**Short exercise:**
Repeat the data word for word. Do not include the pictures.

**Data extract:**
● ● ● ● ● ● ●

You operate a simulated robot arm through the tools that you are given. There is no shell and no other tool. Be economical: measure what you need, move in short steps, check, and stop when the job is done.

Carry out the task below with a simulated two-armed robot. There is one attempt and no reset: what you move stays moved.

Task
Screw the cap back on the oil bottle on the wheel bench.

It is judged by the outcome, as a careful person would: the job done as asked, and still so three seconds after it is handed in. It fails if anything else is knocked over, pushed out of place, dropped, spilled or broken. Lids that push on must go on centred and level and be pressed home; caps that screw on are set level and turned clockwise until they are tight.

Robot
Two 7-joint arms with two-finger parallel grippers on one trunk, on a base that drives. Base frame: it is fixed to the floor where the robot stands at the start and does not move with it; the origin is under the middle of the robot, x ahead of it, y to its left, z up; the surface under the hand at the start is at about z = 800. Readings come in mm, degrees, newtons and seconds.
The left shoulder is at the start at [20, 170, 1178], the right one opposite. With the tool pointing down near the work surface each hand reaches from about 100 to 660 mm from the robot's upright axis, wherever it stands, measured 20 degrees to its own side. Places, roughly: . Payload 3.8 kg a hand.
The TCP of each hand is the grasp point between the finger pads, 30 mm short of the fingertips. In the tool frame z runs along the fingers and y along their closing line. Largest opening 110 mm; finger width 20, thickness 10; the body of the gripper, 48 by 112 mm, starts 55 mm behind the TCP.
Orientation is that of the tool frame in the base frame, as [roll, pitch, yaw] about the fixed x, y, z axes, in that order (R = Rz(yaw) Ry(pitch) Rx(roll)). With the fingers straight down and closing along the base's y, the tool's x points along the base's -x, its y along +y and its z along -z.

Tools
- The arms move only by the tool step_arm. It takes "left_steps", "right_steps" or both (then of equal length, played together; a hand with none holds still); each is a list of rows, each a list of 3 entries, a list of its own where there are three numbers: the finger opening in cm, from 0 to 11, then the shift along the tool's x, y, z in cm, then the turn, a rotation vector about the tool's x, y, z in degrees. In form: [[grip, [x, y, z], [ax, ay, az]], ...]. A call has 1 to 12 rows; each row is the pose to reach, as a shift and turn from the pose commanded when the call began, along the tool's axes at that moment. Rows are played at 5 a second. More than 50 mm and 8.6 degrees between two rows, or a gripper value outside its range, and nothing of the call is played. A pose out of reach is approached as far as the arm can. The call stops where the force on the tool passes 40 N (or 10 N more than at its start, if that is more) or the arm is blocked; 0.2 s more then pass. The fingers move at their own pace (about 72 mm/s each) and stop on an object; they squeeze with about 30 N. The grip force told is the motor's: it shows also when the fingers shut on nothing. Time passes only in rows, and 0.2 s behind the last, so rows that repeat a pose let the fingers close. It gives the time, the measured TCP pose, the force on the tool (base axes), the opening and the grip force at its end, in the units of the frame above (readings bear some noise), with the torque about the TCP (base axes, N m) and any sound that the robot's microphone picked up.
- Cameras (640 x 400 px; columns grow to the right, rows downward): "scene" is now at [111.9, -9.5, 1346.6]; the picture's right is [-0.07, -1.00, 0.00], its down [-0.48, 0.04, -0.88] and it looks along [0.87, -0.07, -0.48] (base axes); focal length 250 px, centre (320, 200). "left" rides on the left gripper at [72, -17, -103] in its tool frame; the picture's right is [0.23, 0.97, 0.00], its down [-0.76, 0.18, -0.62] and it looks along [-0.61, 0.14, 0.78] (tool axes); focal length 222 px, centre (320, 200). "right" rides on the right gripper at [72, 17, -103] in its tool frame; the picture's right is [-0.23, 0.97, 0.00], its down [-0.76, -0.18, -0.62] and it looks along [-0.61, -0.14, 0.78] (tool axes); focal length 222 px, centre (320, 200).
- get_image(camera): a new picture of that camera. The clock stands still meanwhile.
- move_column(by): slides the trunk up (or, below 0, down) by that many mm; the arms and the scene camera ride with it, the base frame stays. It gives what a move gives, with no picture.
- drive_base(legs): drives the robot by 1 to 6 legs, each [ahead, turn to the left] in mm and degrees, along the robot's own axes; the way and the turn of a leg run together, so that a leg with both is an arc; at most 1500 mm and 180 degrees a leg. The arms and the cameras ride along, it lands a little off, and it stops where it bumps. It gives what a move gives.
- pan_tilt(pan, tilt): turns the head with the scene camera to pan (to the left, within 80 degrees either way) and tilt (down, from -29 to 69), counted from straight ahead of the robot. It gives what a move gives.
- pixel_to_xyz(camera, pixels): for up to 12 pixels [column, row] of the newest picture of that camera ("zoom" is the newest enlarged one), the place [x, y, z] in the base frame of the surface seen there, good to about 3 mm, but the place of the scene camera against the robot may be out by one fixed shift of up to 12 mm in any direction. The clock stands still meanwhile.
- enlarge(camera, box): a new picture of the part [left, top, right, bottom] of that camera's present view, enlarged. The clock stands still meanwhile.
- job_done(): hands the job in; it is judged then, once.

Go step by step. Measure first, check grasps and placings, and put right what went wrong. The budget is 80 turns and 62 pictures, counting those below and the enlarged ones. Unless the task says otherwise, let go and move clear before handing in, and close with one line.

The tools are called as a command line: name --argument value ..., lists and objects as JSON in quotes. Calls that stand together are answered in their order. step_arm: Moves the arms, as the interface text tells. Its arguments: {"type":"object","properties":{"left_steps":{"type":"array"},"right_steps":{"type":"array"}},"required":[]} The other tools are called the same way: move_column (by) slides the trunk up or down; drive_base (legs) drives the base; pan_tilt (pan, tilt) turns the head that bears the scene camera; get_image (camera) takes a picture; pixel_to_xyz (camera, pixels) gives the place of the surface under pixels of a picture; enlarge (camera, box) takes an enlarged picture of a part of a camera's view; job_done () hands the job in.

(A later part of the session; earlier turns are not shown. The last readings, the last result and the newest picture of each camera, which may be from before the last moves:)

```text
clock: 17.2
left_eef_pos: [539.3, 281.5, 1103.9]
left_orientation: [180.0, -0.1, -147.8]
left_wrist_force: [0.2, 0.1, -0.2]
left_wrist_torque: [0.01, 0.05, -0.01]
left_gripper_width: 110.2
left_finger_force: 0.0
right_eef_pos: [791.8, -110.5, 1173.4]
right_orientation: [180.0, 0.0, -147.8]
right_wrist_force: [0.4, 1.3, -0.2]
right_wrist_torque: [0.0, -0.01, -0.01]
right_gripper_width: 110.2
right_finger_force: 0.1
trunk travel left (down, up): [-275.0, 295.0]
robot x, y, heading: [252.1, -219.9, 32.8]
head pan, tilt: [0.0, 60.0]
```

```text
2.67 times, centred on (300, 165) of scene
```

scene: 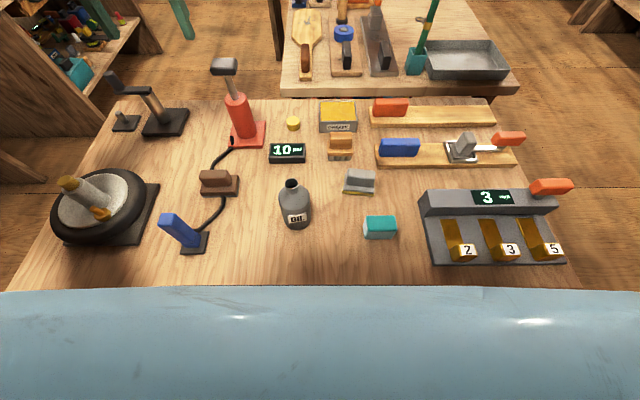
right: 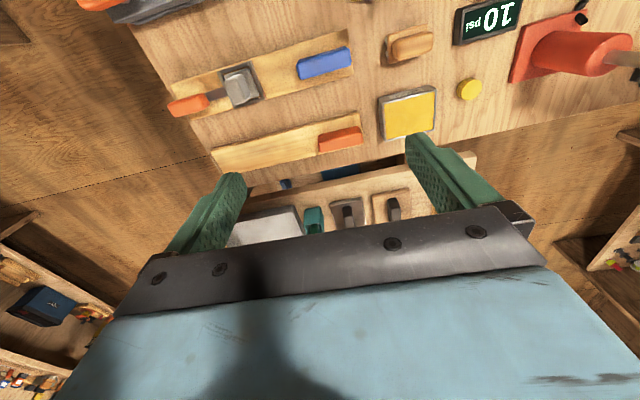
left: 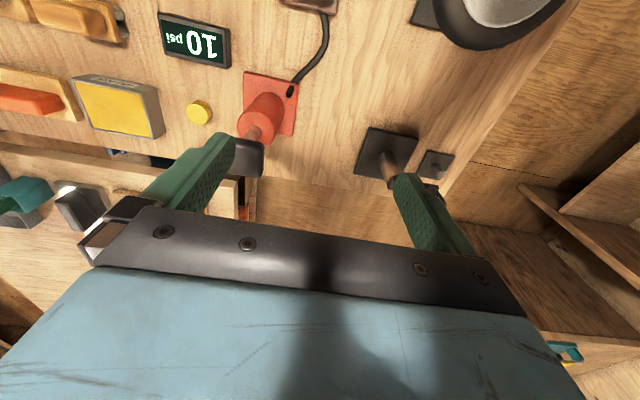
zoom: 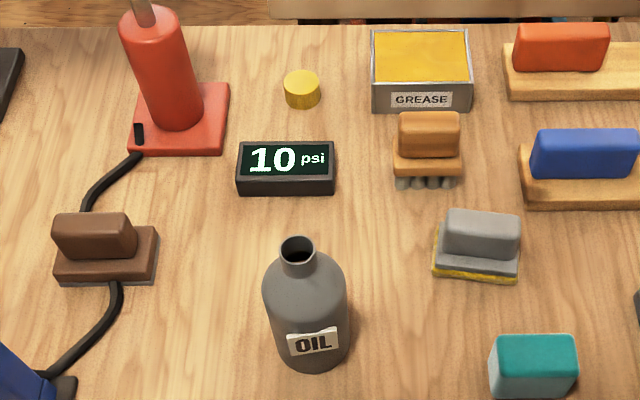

● ● ● ● ● ● ●

**Result of this task:**
You operate a simulated robot arm through the tools that you are given. There is no shell and no other tool. Be economical: measure what you need, move in short steps, check, and stop when the job is done.

Carry out the task below with a simulated two-armed robot. There is one attempt and no reset: what you move stays moved.

Task
Screw the cap back on the oil bottle on the wheel bench.

It is judged by the outcome, as a careful person would: the job done as asked, and still so three seconds after it is handed in. It fails if anything else is knocked over, pushed out of place, dropped, spilled or broken. Lids that push on must go on centred and level and be pressed home; caps that screw on are set level and turned clockwise until they are tight.

Robot
Two 7-joint arms with two-finger parallel grippers on one trunk, on a base that drives. Base frame: it is fixed to the floor where the robot stands at the start and does not move with it; the origin is under the middle of the robot, x ahead of it, y to its left, z up; the surface under the hand at the start is at about z = 800. Readings come in mm, degrees, newtons and seconds.
The left shoulder is at the start at [20, 170, 1178], the right one opposite. With the tool pointing down near the work surface each hand reaches from about 100 to 660 mm from the robot's upright axis, wherever it stands, measured 20 degrees to its own side. Places, roughly: . Payload 3.8 kg a hand.
The TCP of each hand is the grasp point between the finger pads, 30 mm short of the fingertips. In the tool frame z runs along the fingers and y along their closing line. Largest opening 110 mm; finger width 20, thickness 10; the body of the gripper, 48 by 112 mm, starts 55 mm behind the TCP.
Orientation is that of the tool frame in the base frame, as [roll, pitch, yaw] about the fixed x, y, z axes, in that order (R = Rz(yaw) Ry(pitch) Rx(roll)). With the fingers straight down and closing along the base's y, the tool's x points along the base's -x, its y along +y and its z along -z.

Tools
- The arms move only by the tool step_arm. It takes "left_steps", "right_steps" or both (then of equal length, played together; a hand with none holds still); each is a list of rows, each a list of 3 entries, a list of its own where there are three numbers: the finger opening in cm, from 0 to 11, then the shift along the tool's x, y, z in cm, then the turn, a rotation vector about the tool's x, y, z in degrees. In form: [[grip, [x, y, z], [ax, ay, az]], ...]. A call has 1 to 12 rows; each row is the pose to reach, as a shift and turn from the pose commanded when the call began, along the tool's axes at that moment. Rows are played at 5 a second. More than 50 mm and 8.6 degrees between two rows, or a gripper value outside its range, and nothing of the call is played. A pose out of reach is approached as far as the arm can. The call stops where the force on the tool passes 40 N (or 10 N more than at its start, if that is more) or the arm is blocked; 0.2 s more then pass. The fingers move at their own pace (about 72 mm/s each) and stop on an object; they squeeze with about 30 N. The grip force told is the motor's: it shows also when the fingers shut on nothing. Time passes only in rows, and 0.2 s behind the last, so rows that repeat a pose let the fingers close. It gives the time, the measured TCP pose, the force on the tool (base axes), the opening and the grip force at its end, in the units of the frame above (readings bear some noise), with the torque about the TCP (base axes, N m) and any sound that the robot's microphone picked up.
- Cameras (640 x 400 px; columns grow to the right, rows downward): "scene" is now at [111.9, -9.5, 1346.6]; the picture's right is [-0.07, -1.00, 0.00], its down [-0.48, 0.04, -0.88] and it looks along [0.87, -0.07, -0.48] (base axes); focal length 250 px, centre (320, 200). "left" rides on the left gripper at [72, -17, -103] in its tool frame; the picture's right is [0.23, 0.97, 0.00], its down [-0.76, 0.18, -0.62] and it looks along [-0.61, 0.14, 0.78] (tool axes); focal length 222 px, centre (320, 200). "right" rides on the right gripper at [72, 17, -103] in its tool frame; the picture's right is [-0.23, 0.97, 0.00], its down [-0.76, -0.18, -0.62] and it looks along [-0.61, -0.14, 0.78] (tool axes); focal length 222 px, centre (320, 200).
- get_image(camera): a new picture of that camera. The clock stands still meanwhile.
- move_column(by): slides the trunk up (or, below 0, down) by that many mm; the arms and the scene camera ride with it, the base frame stays. It gives what a move gives, with no picture.
- drive_base(legs): drives the robot by 1 to 6 legs, each [ahead, turn to the left] in mm and degrees, along the robot's own axes; the way and the turn of a leg run together, so that a leg with both is an arc; at most 1500 mm and 180 degrees a leg. The arms and the cameras ride along, it lands a little off, and it stops where it bumps. It gives what a move gives.
- pan_tilt(pan, tilt): turns the head with the scene camera to pan (to the left, within 80 degrees either way) and tilt (down, from -29 to 69), counted from straight ahead of the robot. It gives what a move gives.
- pixel_to_xyz(camera, pixels): for up to 12 pixels [column, row] of the newest picture of that camera ("zoom" is the newest enlarged one), the place [x, y, z] in the base frame of the surface seen there, good to about 3 mm, but the place of the scene camera against the robot may be out by one fixed shift of up to 12 mm in any direction. The clock stands still meanwhile.
- enlarge(camera, box): a new picture of the part [left, top, right, bottom] of that camera's present view, enlarged. The clock stands still meanwhile.
- job_done(): hands the job in; it is judged then, once.

Go step by step. Measure first, check grasps and placings, and put right what went wrong. The budget is 80 turns and 62 pictures, counting those below and the enlarged ones. Unless the task says otherwise, let go and move clear before handing in, and close with one line.

The tools are called as a command line: name --argument value ..., lists and objects as JSON in quotes. Calls that stand together are answered in their order. step_arm: Moves the arms, as the interface text tells. Its arguments: {"type":"object","properties":{"left_steps":{"type":"array"},"right_steps":{"type":"array"}},"required":[]} The other tools are called the same way: move_column (by) slides the trunk up or down; drive_base (legs) drives the base; pan_tilt (pan, tilt) turns the head that bears the scene camera; get_image (camera) takes a picture; pixel_to_xyz (camera, pixels) gives the place of the surface under pixels of a picture; enlarge (camera, box) takes an enlarged picture of a part of a camera's view; job_done () hands the job in.

(A later part of the session; earlier turns are not shown. The last readings, the last result and the newest picture of each camera, which may be from before the last moves:)

```text
clock: 17.2
left_eef_pos: [539.3, 281.5, 1103.9]
left_orientation: [180.0, -0.1, -147.8]
left_wrist_force: [0.2, 0.1, -0.2]
left_wrist_torque: [0.01, 0.05, -0.01]
left_gripper_width: 110.2
left_finger_force: 0.0
right_eef_pos: [791.8, -110.5, 1173.4]
right_orientation: [180.0, 0.0, -147.8]
right_wrist_force: [0.4, 1.3, -0.2]
right_wrist_torque: [0.0, -0.01, -0.01]
right_gripper_width: 110.2
right_finger_force: 0.1
trunk travel left (down, up): [-275.0, 295.0]
robot x, y, heading: [252.1, -219.9, 32.8]
head pan, tilt: [0.0, 60.0]
```

```text
2.67 times, centred on (300, 165) of scene
```

scene: 
right: 
left: 
zoom: 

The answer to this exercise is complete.